In Artvoice, I wrote, “The writing on the wall would indicate that Studio Arena is a theater that does not have the support of local government and where the real power is in the hands of the managing director, not the artistic director.”

Not any more.

Reached by telephone, Neufeld reiterated the points in his published statement, adding that he had enjoyed his time at Studio Arena but was ready to move on. Gaffney wished to stress that she and Neufeld had enjoyed a warm relationship over the past half year, and confided her wish that he might have stayed for an additional year, allowing her to get her feet wet.

“I expect that I will have some sort of managing director within the year,” said Gaffney. As she has been made the chief executive officer, we can anticipate that this person will not be a “managing partner,” but an employee charged to help the theater realize Gaffney’s vision.

Gaffney has now inherited the challenge to create an artistically energized theater within the limitations of financial responsibility. The artistic director at Studio Arena Theatre will no longer have to compromise her vision to please a managing partner, but in realizing that vision, she will be responsible for the financial bottom line.

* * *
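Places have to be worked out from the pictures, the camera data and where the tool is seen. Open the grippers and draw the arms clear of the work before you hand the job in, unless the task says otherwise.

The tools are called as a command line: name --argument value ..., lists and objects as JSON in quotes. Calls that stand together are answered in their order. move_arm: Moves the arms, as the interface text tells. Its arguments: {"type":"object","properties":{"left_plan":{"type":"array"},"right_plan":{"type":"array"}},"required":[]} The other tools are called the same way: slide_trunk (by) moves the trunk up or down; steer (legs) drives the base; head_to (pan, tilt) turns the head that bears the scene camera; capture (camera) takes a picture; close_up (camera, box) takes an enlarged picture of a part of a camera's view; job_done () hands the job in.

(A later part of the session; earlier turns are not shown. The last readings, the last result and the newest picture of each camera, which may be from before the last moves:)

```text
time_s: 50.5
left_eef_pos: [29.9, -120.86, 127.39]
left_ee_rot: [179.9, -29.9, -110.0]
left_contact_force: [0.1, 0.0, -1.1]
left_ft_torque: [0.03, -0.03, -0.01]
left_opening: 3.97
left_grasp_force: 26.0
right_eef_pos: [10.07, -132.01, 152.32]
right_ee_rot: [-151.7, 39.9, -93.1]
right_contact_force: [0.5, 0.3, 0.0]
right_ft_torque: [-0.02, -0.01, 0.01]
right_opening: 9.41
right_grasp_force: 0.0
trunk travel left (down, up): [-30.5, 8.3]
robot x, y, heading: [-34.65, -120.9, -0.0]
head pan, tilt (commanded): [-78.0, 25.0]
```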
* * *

While a great deal rests on her shoulders, we can anticipate that Gaffney will be allowed some latitude. At some theaters, audiences have been known to shrink as commercial product is replaced with more artistically challenging product. We can expect that not everything she tries will work and that the board may get nervous when it doesn’t. The board, for now, does seem to be ready to take some chances. They are investing a great deal of trust in this largely unknown but undeniably dynamic person, and they seem to be telling us, “It’s time. It’s just time.”